Well, I have to admit that this has been a tough weekend.  As we finished up our visit with my parents last week we learned that my grandfather was quite sick and would be moving to hospice. We knew this day was coming but we were not sure when. My dad and his siblings are currently in Ft. Myers with my grandparents spending time together and saying goodbye to their father.

I have been sharing memories of my grandfather all weekend with Seth. It’s tough being far away but thinking about the good memories helps.

Ironically, as we are in the process of saying goodbye to Grandpa my fondest memories of him are when we would say goodbye after our visits. He had a tradition of giving each grandchild a dollar. Our very own. Not to share with our sibling. It was for us. I remember feeling so special and so rich as a kid when he would put the green paper roll in my hand. I could hardly wait to spend it.   I remember being around 10 or so when I had the thought that if I had just been smart enough to not spend the dollars from him that I could really be loaded.  The other thing he would do was stand out by the curb when we would leave and when we rolled our window down to wave he would say “last tag” and tag us. Over the years everyone worked hard to get in the “last tag”.  Once we caught on I think we would spend the hour before leaving teasing him with tags and getting the same going.

The last time I saw my grandfather he didn’t recognize me. He has had Alzhiemer’s for some years now. I can’t remember exactly when he got diagnosed but I do remember that he started having trouble just before my wedding in 2005. I am so thankful he was able to be part of our ceremony.
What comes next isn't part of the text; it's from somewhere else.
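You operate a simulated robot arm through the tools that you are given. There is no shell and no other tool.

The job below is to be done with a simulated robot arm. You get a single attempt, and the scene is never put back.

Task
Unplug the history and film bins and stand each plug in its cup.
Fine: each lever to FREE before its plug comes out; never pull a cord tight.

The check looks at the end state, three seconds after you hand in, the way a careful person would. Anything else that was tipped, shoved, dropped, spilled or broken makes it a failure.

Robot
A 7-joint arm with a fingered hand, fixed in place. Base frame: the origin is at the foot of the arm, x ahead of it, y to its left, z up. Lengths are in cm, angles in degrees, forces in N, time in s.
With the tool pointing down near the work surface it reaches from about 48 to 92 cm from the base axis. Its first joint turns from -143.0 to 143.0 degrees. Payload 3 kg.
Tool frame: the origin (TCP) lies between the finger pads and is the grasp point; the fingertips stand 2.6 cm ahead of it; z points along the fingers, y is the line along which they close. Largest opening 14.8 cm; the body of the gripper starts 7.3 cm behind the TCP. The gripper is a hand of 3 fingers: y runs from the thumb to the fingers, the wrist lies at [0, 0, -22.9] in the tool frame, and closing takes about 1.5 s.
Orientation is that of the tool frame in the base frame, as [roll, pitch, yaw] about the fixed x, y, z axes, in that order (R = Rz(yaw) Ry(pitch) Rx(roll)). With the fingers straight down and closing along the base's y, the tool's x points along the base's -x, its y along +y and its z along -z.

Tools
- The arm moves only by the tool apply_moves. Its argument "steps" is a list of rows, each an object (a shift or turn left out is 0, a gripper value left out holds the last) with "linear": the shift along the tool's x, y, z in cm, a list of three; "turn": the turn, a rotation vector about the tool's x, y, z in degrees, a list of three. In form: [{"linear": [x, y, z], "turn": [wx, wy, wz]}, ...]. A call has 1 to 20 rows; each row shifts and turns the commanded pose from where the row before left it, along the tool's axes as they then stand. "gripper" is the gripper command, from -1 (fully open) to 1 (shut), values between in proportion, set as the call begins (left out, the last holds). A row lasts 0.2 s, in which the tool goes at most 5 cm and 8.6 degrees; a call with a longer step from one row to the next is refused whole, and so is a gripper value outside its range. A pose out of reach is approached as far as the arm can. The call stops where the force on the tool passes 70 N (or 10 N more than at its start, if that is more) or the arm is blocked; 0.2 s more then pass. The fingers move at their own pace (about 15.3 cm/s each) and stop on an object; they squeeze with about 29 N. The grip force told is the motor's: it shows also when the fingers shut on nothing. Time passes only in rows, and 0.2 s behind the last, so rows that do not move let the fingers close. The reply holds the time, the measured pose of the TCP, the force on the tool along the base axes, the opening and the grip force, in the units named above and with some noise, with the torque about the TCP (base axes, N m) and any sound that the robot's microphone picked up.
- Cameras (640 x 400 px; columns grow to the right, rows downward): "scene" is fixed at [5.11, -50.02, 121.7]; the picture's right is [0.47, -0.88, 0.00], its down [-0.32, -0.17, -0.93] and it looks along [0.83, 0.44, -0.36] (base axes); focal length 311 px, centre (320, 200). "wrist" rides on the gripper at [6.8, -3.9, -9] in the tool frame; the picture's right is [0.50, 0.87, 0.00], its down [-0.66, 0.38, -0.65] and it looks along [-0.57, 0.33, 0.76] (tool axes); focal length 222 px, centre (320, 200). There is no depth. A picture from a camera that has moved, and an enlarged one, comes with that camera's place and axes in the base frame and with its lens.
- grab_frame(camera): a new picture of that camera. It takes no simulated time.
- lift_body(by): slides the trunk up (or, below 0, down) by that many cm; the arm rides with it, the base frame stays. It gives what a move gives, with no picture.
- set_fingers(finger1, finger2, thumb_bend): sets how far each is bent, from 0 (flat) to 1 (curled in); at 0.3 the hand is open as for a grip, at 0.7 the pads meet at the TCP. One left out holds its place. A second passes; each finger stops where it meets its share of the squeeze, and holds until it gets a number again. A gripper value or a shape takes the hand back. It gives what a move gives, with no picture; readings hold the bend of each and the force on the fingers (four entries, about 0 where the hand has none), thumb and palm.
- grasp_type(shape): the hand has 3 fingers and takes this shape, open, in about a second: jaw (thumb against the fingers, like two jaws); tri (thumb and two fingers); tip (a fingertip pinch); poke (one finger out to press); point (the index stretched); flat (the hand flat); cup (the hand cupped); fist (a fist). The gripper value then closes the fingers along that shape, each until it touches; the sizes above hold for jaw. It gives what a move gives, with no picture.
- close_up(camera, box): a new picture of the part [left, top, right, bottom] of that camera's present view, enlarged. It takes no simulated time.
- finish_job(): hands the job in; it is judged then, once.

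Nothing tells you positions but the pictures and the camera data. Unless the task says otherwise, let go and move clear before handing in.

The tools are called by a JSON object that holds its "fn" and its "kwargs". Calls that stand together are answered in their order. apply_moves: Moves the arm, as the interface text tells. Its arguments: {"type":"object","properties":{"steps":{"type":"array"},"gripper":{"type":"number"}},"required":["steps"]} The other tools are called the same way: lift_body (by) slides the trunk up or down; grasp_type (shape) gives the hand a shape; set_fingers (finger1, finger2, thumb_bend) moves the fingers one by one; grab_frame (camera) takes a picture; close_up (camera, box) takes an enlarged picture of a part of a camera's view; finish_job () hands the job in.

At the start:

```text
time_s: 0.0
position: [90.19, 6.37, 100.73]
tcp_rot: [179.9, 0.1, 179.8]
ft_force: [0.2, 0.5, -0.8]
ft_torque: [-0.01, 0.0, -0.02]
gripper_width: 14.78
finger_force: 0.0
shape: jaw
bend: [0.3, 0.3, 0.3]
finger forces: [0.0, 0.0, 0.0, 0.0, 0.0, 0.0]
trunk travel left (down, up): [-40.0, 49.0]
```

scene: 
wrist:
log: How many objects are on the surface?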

The last time I saw my grandfather in person was a few days after Owen was born when we had a big family get together at our home in Vienna. Even at that time I remember he was frail and unsure but I also remember how he lit up when Jackson sang “Jingle Bells” and when he held Owen. He didn’t say much that night but he smiled and his eyes were bright.

I called my dad this morning to see how the night had gone. I could sense from my dad that he wished his father would no longer have to be in pain. I asked my dad if he had given Grandpa a rolled up dollar and a “last tag”.

My grandfather touched the lives of many as a minister and superintendent to church pastors but to me he is my grandfather. Grandpa, we sure are going to miss you!   Thank you for loving us!